### PROBLEM REQUIREMENTS:
I need one stretch of the document excerpt verbatim, from "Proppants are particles" to "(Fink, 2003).".

### DOCUMENT EXCERPT:
These fracking fluids may be selected depending on the type of
rock and depths at which
fracturing is desired. A typical fracture process involves four
stages in which the following types
of fracking fluids are used: a prepad, a pad, a proppant, and a
flush. A prepad is a low-viscosity
saline solution pumped down into the borehole to prevent rock
formation damage and typically
contains some form of fluid loss prevention additives and
surfactants. Subsequently, a viscous
pad fluid is initially pumped into the borehole and pressurized
to actually produce the fractures.
Proppants are particles that are then added to lower viscosity
fracking fluids to sustain fractures
because closure can occur pretty quickly due to the high
underground pressures. Finally, flush
fluids are used to clean out the fracture fluid from underground
(Fink, 2003).

### DATA BLOCK:
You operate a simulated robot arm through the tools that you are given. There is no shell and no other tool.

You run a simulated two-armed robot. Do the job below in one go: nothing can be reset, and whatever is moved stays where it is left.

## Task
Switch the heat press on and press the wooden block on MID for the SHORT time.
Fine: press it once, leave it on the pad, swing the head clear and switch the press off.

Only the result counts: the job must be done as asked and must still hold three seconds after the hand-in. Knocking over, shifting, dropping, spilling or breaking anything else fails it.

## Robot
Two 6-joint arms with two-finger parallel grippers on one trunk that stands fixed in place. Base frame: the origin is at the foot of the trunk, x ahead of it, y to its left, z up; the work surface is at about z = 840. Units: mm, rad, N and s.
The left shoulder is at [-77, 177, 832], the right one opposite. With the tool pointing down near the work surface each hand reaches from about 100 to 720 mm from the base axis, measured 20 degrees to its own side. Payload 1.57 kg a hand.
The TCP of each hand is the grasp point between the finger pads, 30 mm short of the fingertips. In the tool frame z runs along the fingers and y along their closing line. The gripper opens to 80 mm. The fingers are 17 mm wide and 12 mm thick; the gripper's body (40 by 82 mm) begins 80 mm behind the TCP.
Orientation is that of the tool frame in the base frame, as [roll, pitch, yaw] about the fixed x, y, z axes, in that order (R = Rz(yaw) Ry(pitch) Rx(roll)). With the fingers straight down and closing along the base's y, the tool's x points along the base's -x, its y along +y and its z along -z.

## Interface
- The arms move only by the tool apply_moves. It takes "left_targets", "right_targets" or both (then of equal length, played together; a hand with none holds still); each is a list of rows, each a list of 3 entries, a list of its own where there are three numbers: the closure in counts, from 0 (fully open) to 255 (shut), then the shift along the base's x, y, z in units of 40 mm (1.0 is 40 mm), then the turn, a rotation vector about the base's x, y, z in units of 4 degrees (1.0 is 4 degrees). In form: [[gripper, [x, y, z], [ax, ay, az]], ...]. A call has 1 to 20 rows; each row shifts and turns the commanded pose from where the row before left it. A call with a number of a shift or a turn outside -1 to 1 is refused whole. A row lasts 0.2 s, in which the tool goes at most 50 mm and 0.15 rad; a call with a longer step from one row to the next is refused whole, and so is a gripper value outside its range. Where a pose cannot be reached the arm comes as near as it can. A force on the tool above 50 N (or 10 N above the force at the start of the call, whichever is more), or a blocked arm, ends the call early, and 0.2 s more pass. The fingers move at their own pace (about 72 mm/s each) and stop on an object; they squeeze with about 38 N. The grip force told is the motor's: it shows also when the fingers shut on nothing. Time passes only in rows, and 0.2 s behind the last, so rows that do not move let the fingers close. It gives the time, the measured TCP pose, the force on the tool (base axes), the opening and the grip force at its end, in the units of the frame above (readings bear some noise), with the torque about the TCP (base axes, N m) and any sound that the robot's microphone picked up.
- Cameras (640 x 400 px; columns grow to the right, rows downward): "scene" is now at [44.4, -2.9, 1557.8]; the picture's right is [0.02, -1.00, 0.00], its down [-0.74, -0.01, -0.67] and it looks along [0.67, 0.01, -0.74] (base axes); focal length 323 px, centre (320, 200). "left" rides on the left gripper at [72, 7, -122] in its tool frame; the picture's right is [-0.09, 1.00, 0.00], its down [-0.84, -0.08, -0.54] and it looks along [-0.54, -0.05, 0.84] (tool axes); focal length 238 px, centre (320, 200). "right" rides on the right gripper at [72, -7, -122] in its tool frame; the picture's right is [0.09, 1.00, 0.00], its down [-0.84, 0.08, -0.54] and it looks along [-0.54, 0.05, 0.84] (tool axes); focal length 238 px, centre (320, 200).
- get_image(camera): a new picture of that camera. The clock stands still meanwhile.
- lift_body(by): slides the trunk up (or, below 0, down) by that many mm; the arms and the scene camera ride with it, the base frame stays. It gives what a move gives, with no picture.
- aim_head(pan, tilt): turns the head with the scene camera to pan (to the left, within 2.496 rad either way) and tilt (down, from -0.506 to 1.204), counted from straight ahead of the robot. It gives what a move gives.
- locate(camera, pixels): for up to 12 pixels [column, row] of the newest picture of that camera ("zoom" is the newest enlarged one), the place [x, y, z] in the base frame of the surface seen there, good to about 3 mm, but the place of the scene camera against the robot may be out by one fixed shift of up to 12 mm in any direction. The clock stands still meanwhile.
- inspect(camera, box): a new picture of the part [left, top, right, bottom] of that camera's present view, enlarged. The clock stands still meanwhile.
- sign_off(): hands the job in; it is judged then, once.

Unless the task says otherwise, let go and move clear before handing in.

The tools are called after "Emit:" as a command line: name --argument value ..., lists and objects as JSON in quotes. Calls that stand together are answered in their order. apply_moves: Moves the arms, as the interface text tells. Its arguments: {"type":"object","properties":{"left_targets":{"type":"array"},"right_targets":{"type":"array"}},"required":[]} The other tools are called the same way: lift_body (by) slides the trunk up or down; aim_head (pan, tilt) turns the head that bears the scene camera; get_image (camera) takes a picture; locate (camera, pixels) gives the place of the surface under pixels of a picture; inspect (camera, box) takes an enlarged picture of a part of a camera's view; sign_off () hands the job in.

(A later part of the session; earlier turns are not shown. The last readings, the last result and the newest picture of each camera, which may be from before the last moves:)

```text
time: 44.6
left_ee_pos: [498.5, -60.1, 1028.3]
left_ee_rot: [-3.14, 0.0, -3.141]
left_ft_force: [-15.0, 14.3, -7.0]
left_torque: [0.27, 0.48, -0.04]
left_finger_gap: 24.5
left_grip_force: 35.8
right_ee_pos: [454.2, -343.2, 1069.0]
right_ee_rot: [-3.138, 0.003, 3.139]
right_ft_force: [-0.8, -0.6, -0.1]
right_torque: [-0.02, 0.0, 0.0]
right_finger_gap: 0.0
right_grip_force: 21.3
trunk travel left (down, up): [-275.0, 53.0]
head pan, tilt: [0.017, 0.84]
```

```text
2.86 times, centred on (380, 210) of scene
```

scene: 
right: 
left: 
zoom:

### SOLVED EXERCISE:
Proppants are particles that are then added to lower viscosity
fracking fluids to sustain fractures
because closure can occur pretty quickly due to the high
underground pressures. Finally, flush
fluids are used to clean out the fracture fluid from underground
(Fink, 2003).